While her life has been amply recorded in the public eye and media, it has also been commemorated by family and friends. Here at the American Heritage Center, we hold a collection of materials and memorabilia relevant to the life and work of Barbara Stanwyck. 52 boxes, 22 cubic, feet of memories, photographs, videos, and texts written, touched, or worked with in her lifetime.

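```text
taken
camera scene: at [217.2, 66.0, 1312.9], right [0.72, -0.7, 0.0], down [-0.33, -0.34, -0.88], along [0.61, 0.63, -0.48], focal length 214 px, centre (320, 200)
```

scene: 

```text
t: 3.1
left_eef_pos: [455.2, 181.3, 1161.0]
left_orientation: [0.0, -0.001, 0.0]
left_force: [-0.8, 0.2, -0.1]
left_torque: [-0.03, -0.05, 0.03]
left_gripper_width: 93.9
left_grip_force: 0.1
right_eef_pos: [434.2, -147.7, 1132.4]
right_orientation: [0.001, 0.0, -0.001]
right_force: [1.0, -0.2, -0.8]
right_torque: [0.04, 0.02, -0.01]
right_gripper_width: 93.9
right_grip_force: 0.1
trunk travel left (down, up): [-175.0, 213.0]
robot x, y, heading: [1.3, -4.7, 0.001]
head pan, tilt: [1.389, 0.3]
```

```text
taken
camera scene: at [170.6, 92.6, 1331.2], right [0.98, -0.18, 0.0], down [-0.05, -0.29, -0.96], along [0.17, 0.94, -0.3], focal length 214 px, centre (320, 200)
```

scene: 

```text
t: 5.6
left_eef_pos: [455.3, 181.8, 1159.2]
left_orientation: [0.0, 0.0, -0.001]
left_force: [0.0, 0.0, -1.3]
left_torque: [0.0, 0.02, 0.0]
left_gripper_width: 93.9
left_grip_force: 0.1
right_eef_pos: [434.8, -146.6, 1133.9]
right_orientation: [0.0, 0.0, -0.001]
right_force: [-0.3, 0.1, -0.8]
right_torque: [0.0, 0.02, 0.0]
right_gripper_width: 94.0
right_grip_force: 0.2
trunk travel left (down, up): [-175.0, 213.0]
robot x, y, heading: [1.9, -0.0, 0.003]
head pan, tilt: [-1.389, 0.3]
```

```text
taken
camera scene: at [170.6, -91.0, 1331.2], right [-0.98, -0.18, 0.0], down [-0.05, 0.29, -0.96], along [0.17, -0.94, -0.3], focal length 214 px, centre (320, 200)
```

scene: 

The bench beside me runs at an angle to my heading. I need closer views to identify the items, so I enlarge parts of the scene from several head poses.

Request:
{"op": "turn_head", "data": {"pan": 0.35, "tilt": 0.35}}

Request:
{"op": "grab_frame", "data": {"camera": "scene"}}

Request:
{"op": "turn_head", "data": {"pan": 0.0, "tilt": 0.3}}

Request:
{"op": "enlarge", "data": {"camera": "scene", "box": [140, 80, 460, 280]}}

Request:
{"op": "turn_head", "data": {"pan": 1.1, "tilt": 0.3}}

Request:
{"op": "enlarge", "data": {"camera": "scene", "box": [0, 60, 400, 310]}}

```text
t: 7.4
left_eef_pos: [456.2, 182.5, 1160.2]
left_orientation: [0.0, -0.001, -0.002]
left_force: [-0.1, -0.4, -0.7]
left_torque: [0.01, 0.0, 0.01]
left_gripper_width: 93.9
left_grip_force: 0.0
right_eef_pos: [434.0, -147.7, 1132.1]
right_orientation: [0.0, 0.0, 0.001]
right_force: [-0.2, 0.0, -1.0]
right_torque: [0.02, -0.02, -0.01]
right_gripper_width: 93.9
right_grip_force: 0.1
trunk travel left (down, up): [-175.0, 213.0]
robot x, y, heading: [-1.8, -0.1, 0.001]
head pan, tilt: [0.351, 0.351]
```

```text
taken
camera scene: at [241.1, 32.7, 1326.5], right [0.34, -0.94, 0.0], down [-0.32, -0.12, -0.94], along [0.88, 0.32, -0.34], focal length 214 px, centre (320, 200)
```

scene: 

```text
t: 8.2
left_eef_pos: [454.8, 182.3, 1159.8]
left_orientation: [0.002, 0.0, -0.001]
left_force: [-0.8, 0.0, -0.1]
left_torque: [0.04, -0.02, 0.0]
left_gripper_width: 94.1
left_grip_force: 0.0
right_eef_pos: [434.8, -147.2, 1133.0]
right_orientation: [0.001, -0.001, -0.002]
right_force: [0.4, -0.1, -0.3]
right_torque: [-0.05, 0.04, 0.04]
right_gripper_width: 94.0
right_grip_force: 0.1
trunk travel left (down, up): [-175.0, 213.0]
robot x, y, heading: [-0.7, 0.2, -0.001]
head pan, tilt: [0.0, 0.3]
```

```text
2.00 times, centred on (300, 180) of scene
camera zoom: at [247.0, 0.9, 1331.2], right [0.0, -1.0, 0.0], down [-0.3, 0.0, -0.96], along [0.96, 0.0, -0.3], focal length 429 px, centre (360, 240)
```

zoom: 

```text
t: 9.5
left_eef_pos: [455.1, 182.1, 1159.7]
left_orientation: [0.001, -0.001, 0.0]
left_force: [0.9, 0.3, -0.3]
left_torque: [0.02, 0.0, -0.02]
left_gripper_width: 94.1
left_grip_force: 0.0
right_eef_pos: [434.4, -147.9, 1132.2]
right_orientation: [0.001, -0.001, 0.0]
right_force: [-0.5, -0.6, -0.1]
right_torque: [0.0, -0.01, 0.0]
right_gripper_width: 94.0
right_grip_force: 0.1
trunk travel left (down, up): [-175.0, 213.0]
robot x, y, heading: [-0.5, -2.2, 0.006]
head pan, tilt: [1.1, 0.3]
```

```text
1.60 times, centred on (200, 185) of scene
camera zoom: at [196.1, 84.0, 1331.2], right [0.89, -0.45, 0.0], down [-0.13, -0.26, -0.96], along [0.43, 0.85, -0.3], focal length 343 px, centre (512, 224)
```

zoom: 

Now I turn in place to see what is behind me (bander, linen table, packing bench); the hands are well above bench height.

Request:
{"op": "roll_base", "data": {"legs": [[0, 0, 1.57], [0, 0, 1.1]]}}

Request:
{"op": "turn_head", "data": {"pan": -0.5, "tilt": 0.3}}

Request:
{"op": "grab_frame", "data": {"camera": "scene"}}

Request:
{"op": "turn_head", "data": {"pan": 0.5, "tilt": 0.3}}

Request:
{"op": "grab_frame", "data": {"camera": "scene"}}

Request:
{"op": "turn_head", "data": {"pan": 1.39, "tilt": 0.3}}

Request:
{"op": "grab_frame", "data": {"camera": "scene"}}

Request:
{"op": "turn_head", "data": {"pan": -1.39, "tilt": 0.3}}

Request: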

To commemorate the work of this influential and popular American actress, we have selected a few excerpts saved in scrapbooks by fans or friends, that were given to the American Heritage Center. These quotations, images, and scraps, evoke fond memories around Miss Stanwyck, around her life and impacts. Commemorating Barbara Stanwyck, and celebrating her life and achievements cannot be done without the memory and hands of others who knew her, loved her, remembered her, wrote about her, or spent hours of their time collecting newspaper and magazine clippings to save images, quotations, and ideas about who Miss Stanwyck was, how she ferociously chased her dreams, held firm opinions, or how dearly she loved horses and her son. Perhaps this is why, flipping through the scrapbooks and seeing the images cut up, pasted in, arranged, with quotations, is such a poetic part of making history, or memory.  Those people who helped build the Stanwyck collection, and those who now, get to search through her files and remember her as she was known, create and perpetuate memory.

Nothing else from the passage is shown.